UNPUBLISHED
UNITED STATES COURT OF APPEALS
FOR THE FOURTH CIRCUIT
No. 08-4145
UNITED STATES OF AMERICA,
Plaintiff - Appellee,
v.
TODD ANDREW BRATTAIN,
Defendant - Appellant,
Appeal from the United States District Court for the Southern
District of West Virginia, at Charleston. David A. Faber,
District Judge. (2:07-cr-00093-1)
Submitted: October 14, 2008 Decided: October 16, 2008
Before KING, GREGORY, and AGEE, Circuit Judges.
Affirmed by unpublished per curiam opinion.
Michael R. Cline, MICHAEL R. CLINE LAW OFFICES, Charleston, West
Virginia, for Appellant.

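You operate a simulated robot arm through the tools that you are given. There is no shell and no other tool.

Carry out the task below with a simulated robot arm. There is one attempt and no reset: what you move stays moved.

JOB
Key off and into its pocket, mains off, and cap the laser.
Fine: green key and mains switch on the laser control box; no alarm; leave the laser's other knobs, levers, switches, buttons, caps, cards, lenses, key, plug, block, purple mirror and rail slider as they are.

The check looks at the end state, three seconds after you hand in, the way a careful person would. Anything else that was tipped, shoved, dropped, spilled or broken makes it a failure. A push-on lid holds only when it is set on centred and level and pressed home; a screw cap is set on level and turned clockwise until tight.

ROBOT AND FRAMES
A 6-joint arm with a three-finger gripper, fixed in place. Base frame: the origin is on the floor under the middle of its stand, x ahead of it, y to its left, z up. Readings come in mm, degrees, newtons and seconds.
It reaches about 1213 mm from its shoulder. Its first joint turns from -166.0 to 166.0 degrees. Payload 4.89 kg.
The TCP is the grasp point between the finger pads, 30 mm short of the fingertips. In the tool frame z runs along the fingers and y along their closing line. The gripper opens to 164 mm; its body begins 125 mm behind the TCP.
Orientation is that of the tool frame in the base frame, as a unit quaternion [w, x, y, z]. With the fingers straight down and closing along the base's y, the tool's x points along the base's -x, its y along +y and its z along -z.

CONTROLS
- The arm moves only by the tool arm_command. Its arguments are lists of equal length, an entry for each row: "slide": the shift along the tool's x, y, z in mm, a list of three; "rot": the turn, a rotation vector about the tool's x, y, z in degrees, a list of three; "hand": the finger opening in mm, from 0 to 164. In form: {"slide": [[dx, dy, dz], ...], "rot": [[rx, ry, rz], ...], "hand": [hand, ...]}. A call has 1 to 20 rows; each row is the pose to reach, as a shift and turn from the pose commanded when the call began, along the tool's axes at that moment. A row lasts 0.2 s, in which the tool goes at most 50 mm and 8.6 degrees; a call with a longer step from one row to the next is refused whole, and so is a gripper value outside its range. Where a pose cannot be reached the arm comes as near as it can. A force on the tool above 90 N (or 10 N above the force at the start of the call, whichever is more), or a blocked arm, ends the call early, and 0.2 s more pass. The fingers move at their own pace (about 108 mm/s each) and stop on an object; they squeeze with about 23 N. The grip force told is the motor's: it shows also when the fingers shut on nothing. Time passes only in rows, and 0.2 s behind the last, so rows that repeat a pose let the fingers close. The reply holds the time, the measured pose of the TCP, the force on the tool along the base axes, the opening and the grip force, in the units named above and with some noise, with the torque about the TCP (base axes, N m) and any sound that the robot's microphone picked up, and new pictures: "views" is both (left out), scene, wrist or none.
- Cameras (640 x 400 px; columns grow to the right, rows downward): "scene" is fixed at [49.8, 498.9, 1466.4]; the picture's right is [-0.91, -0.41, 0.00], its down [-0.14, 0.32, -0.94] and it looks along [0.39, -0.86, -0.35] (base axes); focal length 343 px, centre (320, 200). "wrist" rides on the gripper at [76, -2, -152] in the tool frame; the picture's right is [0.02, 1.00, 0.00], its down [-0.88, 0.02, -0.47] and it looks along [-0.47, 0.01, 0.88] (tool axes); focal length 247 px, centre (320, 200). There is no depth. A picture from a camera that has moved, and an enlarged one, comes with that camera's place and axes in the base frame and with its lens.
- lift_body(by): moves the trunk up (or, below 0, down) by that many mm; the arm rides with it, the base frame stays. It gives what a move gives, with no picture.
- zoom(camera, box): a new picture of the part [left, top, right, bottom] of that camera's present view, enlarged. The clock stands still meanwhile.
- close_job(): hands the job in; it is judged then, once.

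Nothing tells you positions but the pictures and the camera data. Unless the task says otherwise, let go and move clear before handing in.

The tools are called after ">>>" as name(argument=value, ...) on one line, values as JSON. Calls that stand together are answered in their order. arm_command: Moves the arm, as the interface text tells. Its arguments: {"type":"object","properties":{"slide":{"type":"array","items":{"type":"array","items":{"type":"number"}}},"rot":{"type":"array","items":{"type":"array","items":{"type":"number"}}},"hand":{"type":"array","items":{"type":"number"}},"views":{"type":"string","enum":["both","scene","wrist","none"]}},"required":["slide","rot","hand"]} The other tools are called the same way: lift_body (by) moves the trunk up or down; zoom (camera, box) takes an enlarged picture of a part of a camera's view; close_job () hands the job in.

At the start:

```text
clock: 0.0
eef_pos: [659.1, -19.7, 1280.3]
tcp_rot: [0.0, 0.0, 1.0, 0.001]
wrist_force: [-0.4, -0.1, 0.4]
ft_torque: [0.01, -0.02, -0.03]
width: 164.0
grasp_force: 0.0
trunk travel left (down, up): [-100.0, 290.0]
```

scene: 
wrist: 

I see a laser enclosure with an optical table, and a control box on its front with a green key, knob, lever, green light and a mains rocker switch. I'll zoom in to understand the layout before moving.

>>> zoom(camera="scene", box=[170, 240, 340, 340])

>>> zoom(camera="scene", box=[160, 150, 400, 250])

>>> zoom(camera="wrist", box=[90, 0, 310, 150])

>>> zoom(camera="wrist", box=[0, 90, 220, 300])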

Charles T. Miller, United States
Attorney, R. Booth Goodwin, II, Assistant United States
Attorney, Charleston, West Virginia, for Appellee.
Unpublished opinions are not binding precedent in this circuit.
PER CURIAM:
Todd Andrew Brattain pled guilty pursuant to a plea
agreement to three counts of bank robbery, in violation of 18
U.S.C. § 2113 (2000), and one count of carrying a short-barreled
rifle during a crime, in violation of 18 U.S.C. § 924(c)(1)(a)
(2000). Brattain was sentenced to seventy months in prison on
each of the robbery counts, all terms to run concurrently, and
120 months on the firearm count, to run consecutive to the
robbery sentence. Brattain challenges only the reasonableness
of his sentence, arguing that the district court should only
have sentenced him to 120 months and not the combined 190-month
sentence. Finding no error, we affirm.
This court reviews a sentence imposed by a district
court for reasonableness, generally applying an abuse of
discretion standard. Gall v. United States, 128 S. Ct. 586, 597
(2007); United States v. Pauley, 511 F.3d 468, 473 (4th Cir.
2007). When sentencing a defendant, a district court must: (1)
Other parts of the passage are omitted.